A proposito della città calviniana di Cecilia, Polo riferisce che il Gran Kan lo rimprovera perché non gli parla mai dello spazio che si estende tra una città e l’altra, non gli dice «se lo coprano mari, campi di segale, foreste di larici, paludi». Allora Polo gli risponde con un racconto e gli narra dell’incontro con un capraio, un pastore in transumanza, che conosceva tutti i nomi dei pascoli ma non sapeva riconoscere le città. Polo ammette che per lui è l’esatto contrario. Passano molti anni e i due si incontrano nuovamente. Il capraio conduce poche capre spelacchiate, ridotte a pelle e ossa, in luogo del suo gregge fiorente. Si trovano entrambi nella città di Cecilia, e non sanno come ci sono arrivati, giacché provenivano da città lontane: in pratica la campagna fra le città distanti è sparita. Infatti il capraio conclude: «Qui una volta doveva esserci il Prato della Salvia Bassa.
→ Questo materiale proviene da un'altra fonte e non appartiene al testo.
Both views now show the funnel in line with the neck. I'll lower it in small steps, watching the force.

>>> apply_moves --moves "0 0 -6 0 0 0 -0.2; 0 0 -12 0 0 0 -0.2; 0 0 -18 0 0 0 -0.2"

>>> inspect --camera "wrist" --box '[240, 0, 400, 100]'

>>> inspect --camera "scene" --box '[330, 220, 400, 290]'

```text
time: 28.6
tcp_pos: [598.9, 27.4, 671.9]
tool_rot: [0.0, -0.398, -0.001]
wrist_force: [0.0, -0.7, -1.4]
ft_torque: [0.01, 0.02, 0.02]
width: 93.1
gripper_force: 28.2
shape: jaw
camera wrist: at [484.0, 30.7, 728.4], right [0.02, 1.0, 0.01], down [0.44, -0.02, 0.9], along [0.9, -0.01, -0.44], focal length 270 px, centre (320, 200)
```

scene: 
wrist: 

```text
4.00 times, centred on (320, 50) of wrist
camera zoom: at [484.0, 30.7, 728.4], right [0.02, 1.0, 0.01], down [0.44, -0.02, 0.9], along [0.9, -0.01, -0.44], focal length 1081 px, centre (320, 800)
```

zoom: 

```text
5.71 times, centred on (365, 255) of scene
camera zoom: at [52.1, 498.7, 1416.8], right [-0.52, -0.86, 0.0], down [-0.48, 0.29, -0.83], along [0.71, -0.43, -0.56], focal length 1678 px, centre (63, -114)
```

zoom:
Le mie capre riconoscono le erbe dello spartitraffico».
Così, quando in Le città invisibili arrivi a Pentesilea «sono ore che avanzi e non ti è chiaro se sei già in mezzo alla città o se sei ancora fuori». Pentesilea «si spande per miglia intorno in una zuppa di città diluita nella pianura». In buona sostanza i margini della città non esistono, si susseguono i sobborghi, le aree dismesse, i cimiteri, i mattatoi: dove esattamente Pentesilea inizi e finisca non lo sa più nessuno e Pentesilea nella notte «è solo periferia di se stessa», una sorta di limbo continuo senza definizione di entrate o di uscite.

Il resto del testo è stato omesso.